Global cash is getting scarcer and US credit flows are supporting China’s fragile financial edifice: Why the world must prepare for the Fed’s QE4
Liquidity risks remain elevated.
The CrossBorder Capital Global Liquidity Index (GLITM) for September 2015 is stuck at low levels of 39.0 and close to its sub-par August reading.
Such poor liquidity underscores a ‘Risk Off’ investment environment characterised by high volatility and by the likelihood that economic activity levels will weaken noticeably over the next six-12 months. We have already warned that low and falling US liquidity levels point to economic recession by early 2016. Sizeable falls in world stock market always occur at times when, like now, liquidity dries up.
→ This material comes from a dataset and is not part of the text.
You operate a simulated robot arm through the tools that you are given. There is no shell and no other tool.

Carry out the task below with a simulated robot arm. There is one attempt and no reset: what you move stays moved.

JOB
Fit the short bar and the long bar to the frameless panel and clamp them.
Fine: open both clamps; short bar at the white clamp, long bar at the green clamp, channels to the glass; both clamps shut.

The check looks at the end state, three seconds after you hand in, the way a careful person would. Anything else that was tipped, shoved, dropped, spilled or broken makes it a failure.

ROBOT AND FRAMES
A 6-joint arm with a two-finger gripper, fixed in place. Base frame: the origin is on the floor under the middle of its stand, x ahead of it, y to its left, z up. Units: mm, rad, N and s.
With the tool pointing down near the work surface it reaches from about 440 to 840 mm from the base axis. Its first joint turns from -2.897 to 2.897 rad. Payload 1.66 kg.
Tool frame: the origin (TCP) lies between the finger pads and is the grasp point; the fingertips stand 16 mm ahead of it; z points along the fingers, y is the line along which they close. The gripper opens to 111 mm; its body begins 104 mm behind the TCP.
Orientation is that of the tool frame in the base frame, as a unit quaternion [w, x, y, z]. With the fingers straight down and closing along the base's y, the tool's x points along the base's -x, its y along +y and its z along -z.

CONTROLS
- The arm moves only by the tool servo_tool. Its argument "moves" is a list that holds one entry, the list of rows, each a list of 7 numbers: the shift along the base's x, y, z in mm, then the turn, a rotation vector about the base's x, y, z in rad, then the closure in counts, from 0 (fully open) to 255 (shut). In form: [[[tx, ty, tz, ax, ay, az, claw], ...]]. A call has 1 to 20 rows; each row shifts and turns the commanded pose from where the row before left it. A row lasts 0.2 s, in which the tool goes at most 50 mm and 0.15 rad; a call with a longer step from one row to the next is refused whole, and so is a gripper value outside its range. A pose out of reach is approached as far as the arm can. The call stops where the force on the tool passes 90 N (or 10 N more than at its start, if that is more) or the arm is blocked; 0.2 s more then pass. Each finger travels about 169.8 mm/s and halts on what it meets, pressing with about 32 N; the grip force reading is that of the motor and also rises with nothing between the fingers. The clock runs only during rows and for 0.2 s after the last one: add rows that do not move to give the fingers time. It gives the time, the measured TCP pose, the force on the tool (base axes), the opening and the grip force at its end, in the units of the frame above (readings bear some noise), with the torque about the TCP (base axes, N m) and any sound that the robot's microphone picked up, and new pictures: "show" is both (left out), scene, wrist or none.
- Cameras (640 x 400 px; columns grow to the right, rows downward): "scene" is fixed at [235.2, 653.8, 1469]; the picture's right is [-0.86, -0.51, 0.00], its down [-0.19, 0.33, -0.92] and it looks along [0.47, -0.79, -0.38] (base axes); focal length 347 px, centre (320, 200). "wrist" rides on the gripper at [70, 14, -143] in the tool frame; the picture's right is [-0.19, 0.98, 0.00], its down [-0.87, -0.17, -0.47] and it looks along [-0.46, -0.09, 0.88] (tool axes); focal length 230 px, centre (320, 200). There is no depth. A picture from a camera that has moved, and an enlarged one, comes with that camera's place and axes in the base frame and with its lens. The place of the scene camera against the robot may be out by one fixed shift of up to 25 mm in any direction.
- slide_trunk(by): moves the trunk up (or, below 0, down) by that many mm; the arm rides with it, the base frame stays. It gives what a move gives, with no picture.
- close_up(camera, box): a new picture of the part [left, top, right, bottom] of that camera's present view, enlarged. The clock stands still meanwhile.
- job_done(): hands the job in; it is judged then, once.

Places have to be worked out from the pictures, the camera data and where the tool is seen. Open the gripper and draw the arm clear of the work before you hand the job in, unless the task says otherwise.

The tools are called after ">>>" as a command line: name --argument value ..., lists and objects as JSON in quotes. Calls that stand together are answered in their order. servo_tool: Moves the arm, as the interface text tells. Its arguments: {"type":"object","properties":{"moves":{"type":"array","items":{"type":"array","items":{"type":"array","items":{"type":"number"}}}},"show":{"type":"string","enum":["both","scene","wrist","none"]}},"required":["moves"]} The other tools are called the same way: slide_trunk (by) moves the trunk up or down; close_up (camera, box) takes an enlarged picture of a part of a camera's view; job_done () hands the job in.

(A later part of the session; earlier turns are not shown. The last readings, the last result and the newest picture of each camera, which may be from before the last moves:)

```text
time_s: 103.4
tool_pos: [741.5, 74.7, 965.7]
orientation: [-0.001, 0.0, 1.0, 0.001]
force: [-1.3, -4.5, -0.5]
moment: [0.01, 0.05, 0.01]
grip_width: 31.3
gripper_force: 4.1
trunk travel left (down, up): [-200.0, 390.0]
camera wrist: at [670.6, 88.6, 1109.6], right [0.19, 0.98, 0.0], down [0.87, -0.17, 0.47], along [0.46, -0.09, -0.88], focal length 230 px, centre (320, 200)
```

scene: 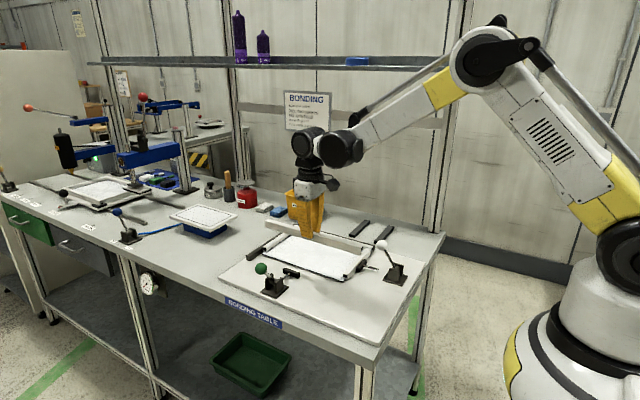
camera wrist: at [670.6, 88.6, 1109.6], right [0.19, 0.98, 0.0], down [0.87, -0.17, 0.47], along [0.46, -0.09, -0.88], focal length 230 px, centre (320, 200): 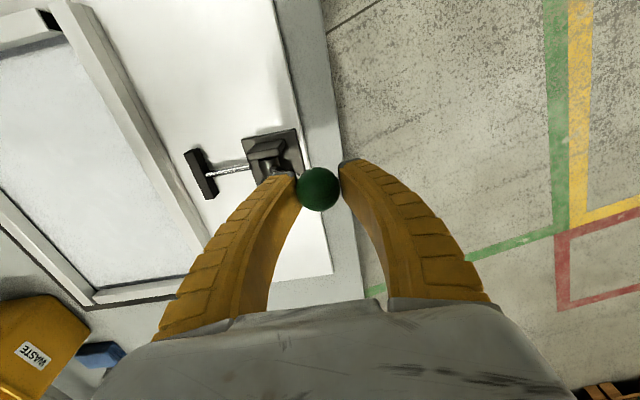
Three key numbers jump out from the September data release. First, US private sector liquidity moved decisively lower in the month.
Second, Chinese net financial capital outflows slowed to $50.2bn(£32.4bn) in September. Although better than the $139.7bn outflow for August, it is another bad number.
And third, very low activity in cross-border funding markets highlights the reluctance of global capital to move. This fact threatens the sustainability of large payments deficits, so warning that sterling looks vulnerable to a fall.
Together the combination of these forces spells a discouraging message of tighter global cash. Global liquidity has largely been fuelled since 2012 by the re-cycling of surplus US dollars from US corporations, rather than by the widely-assumed quantitative easing policies of the US Federal Reserve and other central banks.
Wholesale repo and eurodollar markets have leveraged and distributed these flows internationally, particularly to Chinese and Emerging Market borrowers. These flows confirm that far from Chinese savers bailing out America as some pundits mistakenly suggest, US credit flows instead support China’s fragile financial edifice.
Already, there are signs of stress in US corporate credit markets, and disturbingl,y in international banking, money is starting to be pulled back to America from the eurodollar markets. Both provided timely warnings ahead of the 2007/08 crisis.
With global liquidity thus compromised, China will struggle to attract much-needed dollar funding without devaluing the RMB further. We suspect that these tensions informed the decision by the US Federal Reserve to stay its hand on the slated interest rate rise.
However, their mind-set quickly needs to change towards finding more innovative ways to ease liquidity than tighten. A QE4 is coming. It must.